Document excerpt:
━━━━━━━━━━
A “Oitava Sinfonia” de Bruckner (e um vídeo com Karajan e a Filarmônica de Viena interpretando-a)

Herbert von Karajan

C. N.

I

Como dizia o maestro romeno Sergiu Celibidache, e como o reafirmam tantos, a Oitava Sinfonia de Bruckner é não só a maior entre as sinfonias compostas pelo artista austríaco, mas a mais grandiosa jamais escrita em todos os tempos. Nela, como escreve Constantin Floros, “a clareza da estrutura e a lógica da forma não são de modo algum influenciadas pelo dinamismo de tais fenômenos [ou seja, as mudanças bruscas de expressão que percorrem a obra]. Os quatro movimentos monumentais são perfeitamente arquitetados até no detalhe, e cuidadosamente proporcionados. Os desenvolvimentos limitam-se aos temas e motivos da exposição: jamais se introduzem novos elementos. A disposição harmônica permanece, apesar da mobilidade da modulação, clara e eficaz. As relações de terça provocam urgentes laços harmônicos”.
Mas avancemos no entendimento técnico da Oitava dando extensamente a palavra a Wolf-Eberhard von Lewinski: “Mais da metade das sinfonias de Anton Bruckner é em tom menor: três delas, em particular, em dó menor, entre as quais a Oitava. Ele criou esta obra prodigiosa no curso dos anos 1884-1887 [...].
“Independentemente de todas as [obtusas e empobrecedoras] explicações-programa que se puderam dar desta sinfonia ‘para uma melhor compreensão’, pode-se dizer que se trata de uma forma amplíssima de música absoluta, de uma espécie de desenho puramente musical.[1] A sinfonia começa sobre três breves motivos nas cordas baixas. O tema principal, ao mesmo tempo irreal [melhor se diria ‘misterioso’] e conciso, que se forma por cima de um tremolo das cordas, distingue-se particularmente por seus ritmos, que se prolongam através de todo o primeiro movimento até uma emocionante apoteose, pouco antes do fim. Em contraponto, dois outros temas assumem determinada importância: uma ampla cantilena, plena de expressão, confiada aos violinos, e uma melodia marcada por contrastes de duínas e tercinas que competem antes de tudo às trompas, às flautas, aos oboés e aos clarinetes.
━━━━━━━━━━
What the exercise asks:
Retype the section of the document excerpt that opens with "Mas avancemos no" and closes with "anos 1884-1887 [...].".

Data:
━━━━━━━━━━
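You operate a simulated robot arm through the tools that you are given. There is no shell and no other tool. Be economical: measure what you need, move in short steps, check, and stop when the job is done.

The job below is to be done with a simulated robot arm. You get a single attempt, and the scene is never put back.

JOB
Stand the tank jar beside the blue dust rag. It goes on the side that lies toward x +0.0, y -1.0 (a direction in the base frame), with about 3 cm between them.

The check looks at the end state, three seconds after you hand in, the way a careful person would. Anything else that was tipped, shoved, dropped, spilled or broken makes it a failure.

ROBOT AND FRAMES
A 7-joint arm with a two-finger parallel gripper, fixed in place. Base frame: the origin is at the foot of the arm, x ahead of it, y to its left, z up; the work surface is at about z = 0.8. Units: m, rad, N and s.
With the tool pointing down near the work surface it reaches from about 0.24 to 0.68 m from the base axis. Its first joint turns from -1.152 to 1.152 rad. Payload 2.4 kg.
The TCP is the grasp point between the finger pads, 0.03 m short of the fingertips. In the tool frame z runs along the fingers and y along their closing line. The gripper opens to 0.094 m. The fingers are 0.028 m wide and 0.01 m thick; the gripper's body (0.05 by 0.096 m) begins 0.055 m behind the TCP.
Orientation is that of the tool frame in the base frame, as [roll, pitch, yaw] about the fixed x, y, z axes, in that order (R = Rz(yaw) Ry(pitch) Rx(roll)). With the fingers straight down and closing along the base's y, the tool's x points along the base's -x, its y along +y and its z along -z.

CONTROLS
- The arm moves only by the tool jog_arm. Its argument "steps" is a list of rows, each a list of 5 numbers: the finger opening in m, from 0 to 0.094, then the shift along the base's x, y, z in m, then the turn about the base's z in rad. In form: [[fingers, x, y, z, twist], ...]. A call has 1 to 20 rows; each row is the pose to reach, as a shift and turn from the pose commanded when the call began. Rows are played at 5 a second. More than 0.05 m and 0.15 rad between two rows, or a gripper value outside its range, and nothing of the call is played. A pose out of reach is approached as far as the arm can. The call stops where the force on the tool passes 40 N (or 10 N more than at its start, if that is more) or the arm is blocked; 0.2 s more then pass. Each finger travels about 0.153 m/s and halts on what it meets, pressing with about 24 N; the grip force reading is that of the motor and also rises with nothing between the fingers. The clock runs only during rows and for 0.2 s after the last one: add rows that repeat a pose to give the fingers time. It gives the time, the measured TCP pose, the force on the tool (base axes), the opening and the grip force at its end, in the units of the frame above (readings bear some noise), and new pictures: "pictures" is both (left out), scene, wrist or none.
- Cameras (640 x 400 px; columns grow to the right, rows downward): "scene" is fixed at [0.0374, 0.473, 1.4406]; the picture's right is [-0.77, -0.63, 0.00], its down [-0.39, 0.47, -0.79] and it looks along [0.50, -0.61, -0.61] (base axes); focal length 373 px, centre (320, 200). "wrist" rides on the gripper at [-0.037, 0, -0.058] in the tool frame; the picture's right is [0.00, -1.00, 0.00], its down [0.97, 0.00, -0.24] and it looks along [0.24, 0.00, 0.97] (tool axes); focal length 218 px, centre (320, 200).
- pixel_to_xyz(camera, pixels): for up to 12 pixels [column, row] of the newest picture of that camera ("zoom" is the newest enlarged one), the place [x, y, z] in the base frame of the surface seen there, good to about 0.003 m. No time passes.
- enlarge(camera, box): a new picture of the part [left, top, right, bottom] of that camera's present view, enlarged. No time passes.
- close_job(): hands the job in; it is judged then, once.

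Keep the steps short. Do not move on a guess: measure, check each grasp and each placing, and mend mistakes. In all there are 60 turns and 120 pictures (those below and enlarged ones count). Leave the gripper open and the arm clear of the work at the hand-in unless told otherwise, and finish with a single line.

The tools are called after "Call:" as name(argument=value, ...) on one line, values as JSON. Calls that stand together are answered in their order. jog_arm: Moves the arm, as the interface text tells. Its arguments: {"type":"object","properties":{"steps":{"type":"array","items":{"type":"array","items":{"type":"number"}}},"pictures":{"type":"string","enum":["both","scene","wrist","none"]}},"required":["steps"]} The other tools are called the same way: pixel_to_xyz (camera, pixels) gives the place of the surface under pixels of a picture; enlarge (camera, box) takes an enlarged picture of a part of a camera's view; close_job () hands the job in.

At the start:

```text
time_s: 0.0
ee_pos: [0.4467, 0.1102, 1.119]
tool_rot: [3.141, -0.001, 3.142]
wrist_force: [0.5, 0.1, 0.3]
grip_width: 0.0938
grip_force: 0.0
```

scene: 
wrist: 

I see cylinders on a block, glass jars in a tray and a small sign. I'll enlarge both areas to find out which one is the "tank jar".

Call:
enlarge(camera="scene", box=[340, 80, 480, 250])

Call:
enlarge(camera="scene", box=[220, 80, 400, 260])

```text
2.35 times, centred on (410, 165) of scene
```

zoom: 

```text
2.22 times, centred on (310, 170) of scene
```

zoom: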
━━━━━━━━━━
Task solution:
Mas avancemos no entendimento técnico da Oitava dando extensamente a palavra a Wolf-Eberhard von Lewinski: “Mais da metade das sinfonias de Anton Bruckner é em tom menor: três delas, em particular, em dó menor, entre as quais a Oitava. Ele criou esta obra prodigiosa no curso dos anos 1884-1887 [...].